More to the point, enlightenment reveals that the whole “me–who–wants–to–be–enlightened” never existed in the first place. To become enlightened is to awaken to the mad truth that the precious personas we’ve been parading around as all these years, maybe all these lifetimes, are fictional constructs. Smoke and mirrors. In other words, we ourselves are all sizzle, no steak. To awaken is to realize this. Of course, the Heart Sutra and pretty much everything else in Zen Buddhism have been telling us this forever, but apparently it’s quite a different matter when your entrenched ego actually senses its own imminent and non-theoretical demise.

So how then does enlightenment ever happen? Well, I obviously don’t know, but it sure seems like Big Help is usually required. Call it the Mystery Factor, Divine Luck. One Zen master said, “Enlightenment is always an accident. Zen practice is a way of becoming accident prone.”

Sometimes this accident shows up in the form of a fire-breathing spiritual master, because it seems an awful lot of us have to be dragged, kicking and screaming, from our delectable miseries and into enlightenment. As Rumi said, “It’s amazing, and funny, that you have to be pulled away from being tortured, pulled out into this spring garden, but that’s the way it is. Almost everyone must be bound and dragged here.”

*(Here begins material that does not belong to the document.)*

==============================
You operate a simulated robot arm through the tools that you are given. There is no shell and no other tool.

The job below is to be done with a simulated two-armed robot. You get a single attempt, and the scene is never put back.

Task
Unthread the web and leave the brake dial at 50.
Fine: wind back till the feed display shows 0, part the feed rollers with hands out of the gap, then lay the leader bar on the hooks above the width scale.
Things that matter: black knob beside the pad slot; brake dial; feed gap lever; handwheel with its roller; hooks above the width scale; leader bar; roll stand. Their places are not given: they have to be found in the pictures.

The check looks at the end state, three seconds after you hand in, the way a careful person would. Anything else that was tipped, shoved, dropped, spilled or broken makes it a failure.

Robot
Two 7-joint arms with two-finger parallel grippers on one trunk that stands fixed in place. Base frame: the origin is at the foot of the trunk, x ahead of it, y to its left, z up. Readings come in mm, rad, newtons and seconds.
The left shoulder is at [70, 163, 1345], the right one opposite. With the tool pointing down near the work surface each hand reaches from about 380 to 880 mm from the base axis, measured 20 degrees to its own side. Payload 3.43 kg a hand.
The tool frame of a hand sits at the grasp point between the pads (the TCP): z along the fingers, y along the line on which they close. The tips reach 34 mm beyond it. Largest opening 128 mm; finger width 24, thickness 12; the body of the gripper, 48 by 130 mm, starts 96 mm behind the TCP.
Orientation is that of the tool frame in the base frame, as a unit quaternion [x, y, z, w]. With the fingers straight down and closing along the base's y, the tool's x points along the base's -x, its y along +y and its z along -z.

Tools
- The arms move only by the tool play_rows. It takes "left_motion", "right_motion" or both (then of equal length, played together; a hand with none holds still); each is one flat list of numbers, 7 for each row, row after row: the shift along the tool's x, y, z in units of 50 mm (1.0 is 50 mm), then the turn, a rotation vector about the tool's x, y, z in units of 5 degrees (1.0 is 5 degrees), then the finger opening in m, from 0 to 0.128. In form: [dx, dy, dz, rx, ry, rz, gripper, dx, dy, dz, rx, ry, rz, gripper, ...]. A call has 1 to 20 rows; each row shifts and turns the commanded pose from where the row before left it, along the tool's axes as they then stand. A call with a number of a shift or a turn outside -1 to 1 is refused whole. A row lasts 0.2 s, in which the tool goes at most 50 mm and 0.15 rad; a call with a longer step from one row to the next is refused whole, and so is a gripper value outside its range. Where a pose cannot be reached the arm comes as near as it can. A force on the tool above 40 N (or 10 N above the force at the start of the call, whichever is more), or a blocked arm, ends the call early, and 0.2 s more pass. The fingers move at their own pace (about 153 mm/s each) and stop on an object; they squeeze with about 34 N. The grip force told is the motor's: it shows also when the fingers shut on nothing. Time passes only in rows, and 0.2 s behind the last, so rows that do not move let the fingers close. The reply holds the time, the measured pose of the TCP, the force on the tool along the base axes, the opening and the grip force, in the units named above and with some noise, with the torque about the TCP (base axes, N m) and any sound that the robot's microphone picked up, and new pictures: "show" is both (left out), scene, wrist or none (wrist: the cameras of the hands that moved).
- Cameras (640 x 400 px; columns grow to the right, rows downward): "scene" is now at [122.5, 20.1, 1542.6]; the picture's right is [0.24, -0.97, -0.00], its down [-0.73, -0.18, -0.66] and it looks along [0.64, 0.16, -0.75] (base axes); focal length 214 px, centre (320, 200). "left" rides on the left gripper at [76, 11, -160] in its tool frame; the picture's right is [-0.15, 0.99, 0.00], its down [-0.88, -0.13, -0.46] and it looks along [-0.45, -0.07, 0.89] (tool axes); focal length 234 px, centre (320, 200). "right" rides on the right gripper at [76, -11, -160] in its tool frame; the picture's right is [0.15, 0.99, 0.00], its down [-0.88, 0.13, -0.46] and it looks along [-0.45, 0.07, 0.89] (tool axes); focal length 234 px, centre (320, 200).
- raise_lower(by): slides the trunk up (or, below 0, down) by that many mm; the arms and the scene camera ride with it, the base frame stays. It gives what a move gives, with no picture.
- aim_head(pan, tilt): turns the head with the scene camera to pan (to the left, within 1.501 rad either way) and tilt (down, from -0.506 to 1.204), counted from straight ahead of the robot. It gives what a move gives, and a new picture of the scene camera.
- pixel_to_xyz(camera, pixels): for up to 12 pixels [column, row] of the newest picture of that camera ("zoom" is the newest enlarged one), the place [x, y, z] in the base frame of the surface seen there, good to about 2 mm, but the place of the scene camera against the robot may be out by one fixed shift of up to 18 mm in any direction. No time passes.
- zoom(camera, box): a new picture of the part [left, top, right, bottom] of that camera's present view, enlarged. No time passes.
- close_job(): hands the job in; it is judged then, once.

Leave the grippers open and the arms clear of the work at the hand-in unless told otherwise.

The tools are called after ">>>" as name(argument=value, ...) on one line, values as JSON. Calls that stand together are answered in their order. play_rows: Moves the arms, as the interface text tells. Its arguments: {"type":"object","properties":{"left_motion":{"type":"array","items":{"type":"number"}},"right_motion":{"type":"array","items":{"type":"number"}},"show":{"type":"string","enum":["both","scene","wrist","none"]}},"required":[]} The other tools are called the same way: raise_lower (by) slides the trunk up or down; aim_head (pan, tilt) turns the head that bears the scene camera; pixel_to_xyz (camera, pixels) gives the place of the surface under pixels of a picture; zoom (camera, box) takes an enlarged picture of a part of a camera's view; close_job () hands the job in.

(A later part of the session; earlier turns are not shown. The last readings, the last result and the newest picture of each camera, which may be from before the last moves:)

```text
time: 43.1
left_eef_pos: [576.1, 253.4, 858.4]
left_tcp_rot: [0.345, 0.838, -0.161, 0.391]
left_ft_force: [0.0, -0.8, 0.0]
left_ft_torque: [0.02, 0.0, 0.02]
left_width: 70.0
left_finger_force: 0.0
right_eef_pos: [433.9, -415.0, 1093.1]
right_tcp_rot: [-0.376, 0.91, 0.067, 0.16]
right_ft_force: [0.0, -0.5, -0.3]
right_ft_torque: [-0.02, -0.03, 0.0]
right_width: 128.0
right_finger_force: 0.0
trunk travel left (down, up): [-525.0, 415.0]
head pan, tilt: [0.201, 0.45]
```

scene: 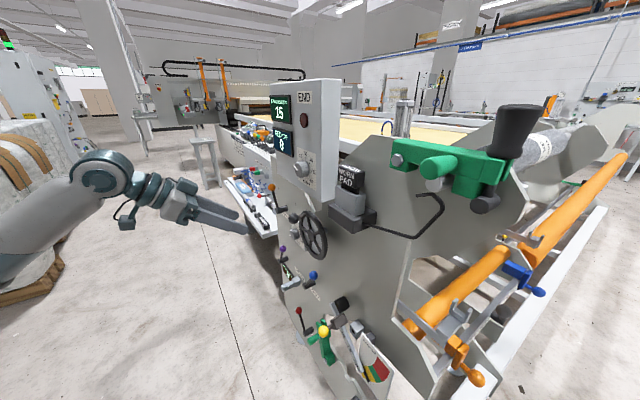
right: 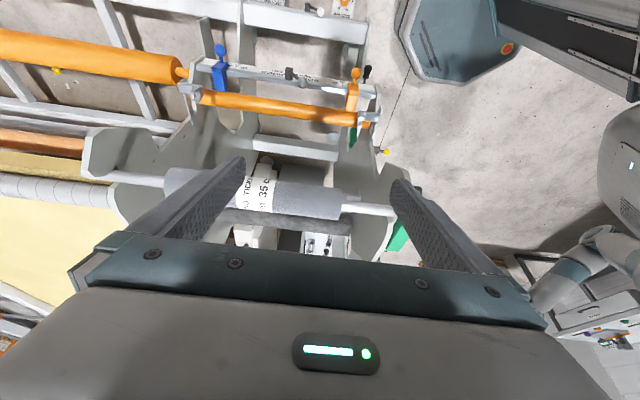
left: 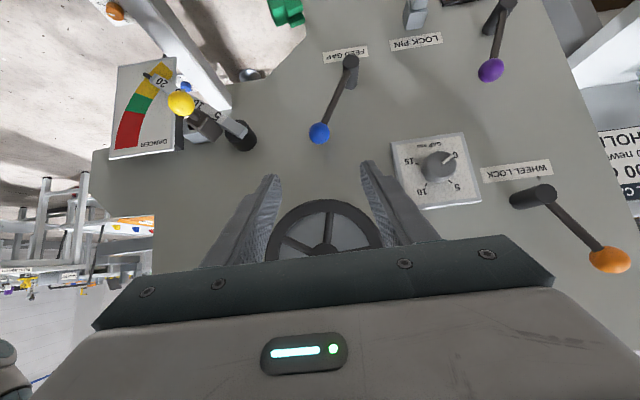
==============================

The message then, to all of us spiritual seekers across the globe, shivering in Himalayan caves, ravaging our knees in remote Japanese temples, meditating on our bedroom floors next to the laundry basket, seems to go something like this: Enlightenment—you can’t possibly acquire it, you don’t know what it is, and you absolutely do not want anything to do with it. Good luck.

On rare occasions, I let all this hit me, stumble back to my meditation cushion, all lost and porous, and practice with a strange new hopeless ferocity, like my hair is on fire, or at least smoldering a little. In those precious, gifted moments, I actually do sort of just do it. And somehow, by some impossible grace, I am open to whatever accidents may happen.